11 July, 2013

Oat Bread, second version

I was in a bread-making mood recently and thought "I know, let's make oat bread!" But, this time around I didn't have nearly enough oats. This is the modified, modified version of Oat Bread. We like it better than the previous version.

Also in the previous version I had cut the quantities in half. This time I have doubled them up again. It fitted into three small loaf tins, and the slices of bread came out at about the size of half a slice of shop-bought bread.

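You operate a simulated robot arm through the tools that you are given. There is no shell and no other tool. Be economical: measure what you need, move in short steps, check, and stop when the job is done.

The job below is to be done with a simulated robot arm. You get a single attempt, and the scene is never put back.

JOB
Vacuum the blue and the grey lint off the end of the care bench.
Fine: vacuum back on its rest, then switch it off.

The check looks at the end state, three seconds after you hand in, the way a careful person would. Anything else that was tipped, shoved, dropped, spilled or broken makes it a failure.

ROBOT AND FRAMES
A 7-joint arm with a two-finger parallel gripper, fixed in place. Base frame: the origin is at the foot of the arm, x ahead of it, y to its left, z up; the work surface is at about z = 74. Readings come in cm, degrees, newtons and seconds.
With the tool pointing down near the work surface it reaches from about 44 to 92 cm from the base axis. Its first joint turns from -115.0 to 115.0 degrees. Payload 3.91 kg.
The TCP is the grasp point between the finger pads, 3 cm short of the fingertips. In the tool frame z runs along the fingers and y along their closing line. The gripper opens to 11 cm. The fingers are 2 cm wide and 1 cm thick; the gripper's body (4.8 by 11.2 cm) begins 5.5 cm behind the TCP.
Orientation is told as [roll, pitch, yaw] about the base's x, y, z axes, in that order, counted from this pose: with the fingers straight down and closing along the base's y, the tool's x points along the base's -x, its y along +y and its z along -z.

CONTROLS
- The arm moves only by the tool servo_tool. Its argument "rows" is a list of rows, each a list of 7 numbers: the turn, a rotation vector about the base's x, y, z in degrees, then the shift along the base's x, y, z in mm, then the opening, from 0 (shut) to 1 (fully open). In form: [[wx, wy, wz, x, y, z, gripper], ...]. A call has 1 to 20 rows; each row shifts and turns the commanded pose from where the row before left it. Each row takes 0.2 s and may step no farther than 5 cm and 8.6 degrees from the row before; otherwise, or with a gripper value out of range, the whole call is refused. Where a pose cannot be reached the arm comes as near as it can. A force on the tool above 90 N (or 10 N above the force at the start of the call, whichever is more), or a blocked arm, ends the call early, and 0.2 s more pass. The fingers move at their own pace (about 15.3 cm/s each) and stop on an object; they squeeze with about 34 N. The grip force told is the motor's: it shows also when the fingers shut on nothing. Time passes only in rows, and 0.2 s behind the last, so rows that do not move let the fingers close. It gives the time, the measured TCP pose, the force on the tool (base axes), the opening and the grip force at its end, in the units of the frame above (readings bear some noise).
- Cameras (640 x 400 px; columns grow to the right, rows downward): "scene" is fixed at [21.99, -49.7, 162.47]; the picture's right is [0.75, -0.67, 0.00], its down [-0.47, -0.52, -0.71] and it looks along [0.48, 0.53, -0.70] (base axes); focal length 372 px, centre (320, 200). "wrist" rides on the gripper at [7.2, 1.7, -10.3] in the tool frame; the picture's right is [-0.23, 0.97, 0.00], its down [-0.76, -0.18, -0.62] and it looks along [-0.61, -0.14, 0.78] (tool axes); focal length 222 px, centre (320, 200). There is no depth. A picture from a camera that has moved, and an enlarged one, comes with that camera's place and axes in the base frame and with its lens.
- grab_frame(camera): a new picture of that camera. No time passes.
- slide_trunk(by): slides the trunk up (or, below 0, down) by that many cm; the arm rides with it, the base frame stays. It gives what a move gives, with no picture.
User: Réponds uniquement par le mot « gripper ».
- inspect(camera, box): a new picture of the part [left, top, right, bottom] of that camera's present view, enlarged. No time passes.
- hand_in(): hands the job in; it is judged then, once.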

The gluten-free breads I can buy locally lack body and texture. If you squish a slice of gf bread between your fingers it almost turns back into a dough. In gluten-bread, this would be a sign that the bread was undercooked. The addition of oats in bread gives a great deal of body. When you bite into the oat bread it actually feels like you are biting into bread!



200g of gluten-free oats

2 (14g) sachet of dried yeast

360ml of warm water
120ml of oil
4 tablespoons of sugar
360g of Dove Farm gluten-free flour
2 teaspoon of xanthan gum
1 tsp of salt
big pinch of cinnamon
4 eggs

In a food processor,  turn the oats into oat flour.  Add the yeast, sugar, flour, xanthan gum salt, and cinnamon.  Mix in the processor.  In a jug, break the eggs and mix, add the oil, and mix, then add the water.  Once combined, add to the dry ingredients.  Beat for a few minutes until fluffy. Turn out into a well greased loaf tin.  The dough will be a sticky mess at this point, not the beautifully smooth dough ball of gluten bread.  Place the tins in a warm place and leave to rise until it has doubled in size.  Sprinkle the top with a few oats, and bake in the oven at 175°C.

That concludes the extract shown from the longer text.